Alaska itself is safe. The wilderness, the towns, the guides and operators, none of that has changed. The uncertainty is at the entry point, specifically for international visitors navigating US immigration under current policies. Once you’re in Alaska, the experience is as good as it has ever been.
Are Canadians still visiting Alaska in 2026?
Yes, but in significantly reduced numbers. Canadian visits to the US fell 22–30% in 2025 and have continued declining into 2026. Most Canadians who do come cross without incident, but the experience involves more scrutiny and uncertainty than it used to.
Do I need a visa to visit Alaska?
Alaska follows US federal visa requirements, the same as any other US state. Citizens of visa-exempt countries use ESTA. Citizens of countries under current US travel bans may be denied entry even with valid documentation. Check the current US travel ban list and your country’s travel advisory before booking.
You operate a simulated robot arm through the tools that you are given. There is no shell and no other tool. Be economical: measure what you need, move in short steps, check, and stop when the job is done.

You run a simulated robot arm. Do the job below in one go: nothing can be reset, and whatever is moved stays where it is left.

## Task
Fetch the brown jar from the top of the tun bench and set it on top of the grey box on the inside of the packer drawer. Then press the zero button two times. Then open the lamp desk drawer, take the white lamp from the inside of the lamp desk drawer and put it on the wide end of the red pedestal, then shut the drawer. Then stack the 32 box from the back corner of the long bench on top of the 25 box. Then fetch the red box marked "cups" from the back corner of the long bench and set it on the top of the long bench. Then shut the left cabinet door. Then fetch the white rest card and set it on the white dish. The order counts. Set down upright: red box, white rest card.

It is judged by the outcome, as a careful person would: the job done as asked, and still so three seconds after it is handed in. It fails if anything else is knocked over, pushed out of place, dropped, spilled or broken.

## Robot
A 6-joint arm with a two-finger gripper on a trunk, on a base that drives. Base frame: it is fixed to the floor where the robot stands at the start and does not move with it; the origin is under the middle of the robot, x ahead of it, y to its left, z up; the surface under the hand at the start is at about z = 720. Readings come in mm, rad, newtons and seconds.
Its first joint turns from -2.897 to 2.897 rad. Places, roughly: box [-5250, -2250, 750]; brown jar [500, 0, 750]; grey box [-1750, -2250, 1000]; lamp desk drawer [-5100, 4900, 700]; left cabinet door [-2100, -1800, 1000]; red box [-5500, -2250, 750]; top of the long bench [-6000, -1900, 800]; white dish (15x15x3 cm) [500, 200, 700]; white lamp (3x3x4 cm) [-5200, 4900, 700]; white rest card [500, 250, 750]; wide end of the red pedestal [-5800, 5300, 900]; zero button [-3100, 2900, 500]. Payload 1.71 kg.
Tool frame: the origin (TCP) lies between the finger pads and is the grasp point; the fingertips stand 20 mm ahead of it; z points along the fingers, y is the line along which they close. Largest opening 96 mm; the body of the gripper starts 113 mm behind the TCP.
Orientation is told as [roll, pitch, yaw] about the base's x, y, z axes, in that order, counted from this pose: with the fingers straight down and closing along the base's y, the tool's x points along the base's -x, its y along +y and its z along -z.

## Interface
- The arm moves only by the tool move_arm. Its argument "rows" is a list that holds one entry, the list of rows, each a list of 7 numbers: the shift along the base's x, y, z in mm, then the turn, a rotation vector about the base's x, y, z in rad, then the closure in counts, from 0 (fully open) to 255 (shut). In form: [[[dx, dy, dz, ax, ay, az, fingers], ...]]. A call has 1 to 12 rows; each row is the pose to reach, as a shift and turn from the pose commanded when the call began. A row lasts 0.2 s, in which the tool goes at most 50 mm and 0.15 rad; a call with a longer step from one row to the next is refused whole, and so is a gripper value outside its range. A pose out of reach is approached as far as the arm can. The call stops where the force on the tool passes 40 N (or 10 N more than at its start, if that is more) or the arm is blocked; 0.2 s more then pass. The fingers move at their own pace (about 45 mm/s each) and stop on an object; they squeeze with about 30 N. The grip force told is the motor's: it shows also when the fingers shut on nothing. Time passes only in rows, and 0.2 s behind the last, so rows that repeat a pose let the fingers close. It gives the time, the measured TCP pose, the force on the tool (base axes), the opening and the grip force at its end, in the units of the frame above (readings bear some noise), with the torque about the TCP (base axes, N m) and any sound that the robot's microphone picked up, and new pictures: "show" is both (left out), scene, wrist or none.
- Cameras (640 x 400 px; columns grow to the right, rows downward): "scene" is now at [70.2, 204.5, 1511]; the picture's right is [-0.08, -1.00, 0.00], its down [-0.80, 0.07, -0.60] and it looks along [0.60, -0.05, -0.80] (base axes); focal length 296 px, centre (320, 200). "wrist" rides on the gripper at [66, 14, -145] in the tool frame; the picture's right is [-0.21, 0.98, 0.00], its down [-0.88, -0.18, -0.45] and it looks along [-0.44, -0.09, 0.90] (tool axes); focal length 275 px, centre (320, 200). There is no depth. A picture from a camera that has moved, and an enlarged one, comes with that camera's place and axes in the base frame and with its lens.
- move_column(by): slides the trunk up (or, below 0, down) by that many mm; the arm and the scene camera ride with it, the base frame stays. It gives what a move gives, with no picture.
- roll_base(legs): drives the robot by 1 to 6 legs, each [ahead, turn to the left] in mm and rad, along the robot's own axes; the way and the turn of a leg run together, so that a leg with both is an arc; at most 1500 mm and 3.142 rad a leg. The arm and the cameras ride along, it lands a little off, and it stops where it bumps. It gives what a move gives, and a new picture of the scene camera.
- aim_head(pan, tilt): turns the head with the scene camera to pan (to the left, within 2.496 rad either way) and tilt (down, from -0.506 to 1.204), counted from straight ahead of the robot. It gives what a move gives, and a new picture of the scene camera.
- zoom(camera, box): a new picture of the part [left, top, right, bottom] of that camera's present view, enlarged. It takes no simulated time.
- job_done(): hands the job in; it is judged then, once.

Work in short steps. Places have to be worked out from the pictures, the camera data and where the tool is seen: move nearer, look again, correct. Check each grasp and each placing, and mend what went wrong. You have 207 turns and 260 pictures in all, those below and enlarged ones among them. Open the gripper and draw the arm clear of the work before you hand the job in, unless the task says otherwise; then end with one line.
Is it safe to drive to Alaska through Canada in 2026?
The Alaska Highway through Canada is open and well-maintained. Canadian border crossing into Canada is straightforward for most visitors. The uncertainty runs in the other direction, returning to the US from Canada is where international visitors are experiencing more friction and scrutiny in 2026.
What’s the best alternative to Alaska if I don’t want to visit the US right now?
British Columbia and the Yukon offer comparable wilderness, fishing, and wildlife with none of the current entry friction. Norway and Iceland offer similar landscapes and experiences for European visitors looking for an alternative.
Will this situation change?
Unknown. The policy environment in the US is changing rapidly and unpredictably. Check your government’s current US travel advisory close to your departure date regardless of when you book.
Is it safe for LGBTQ+ travelers to visit Alaska?
Anchorage and the major Southeast Alaska cruise towns have more diverse, internationally-minded communities. Rural Alaska and the Interior are deeply conservative with very limited services. The ACLU and NAACP have issued US travel advisories in 2026 citing documented increases in hate crimes. That context applies to Alaska as it does to the rest of the country.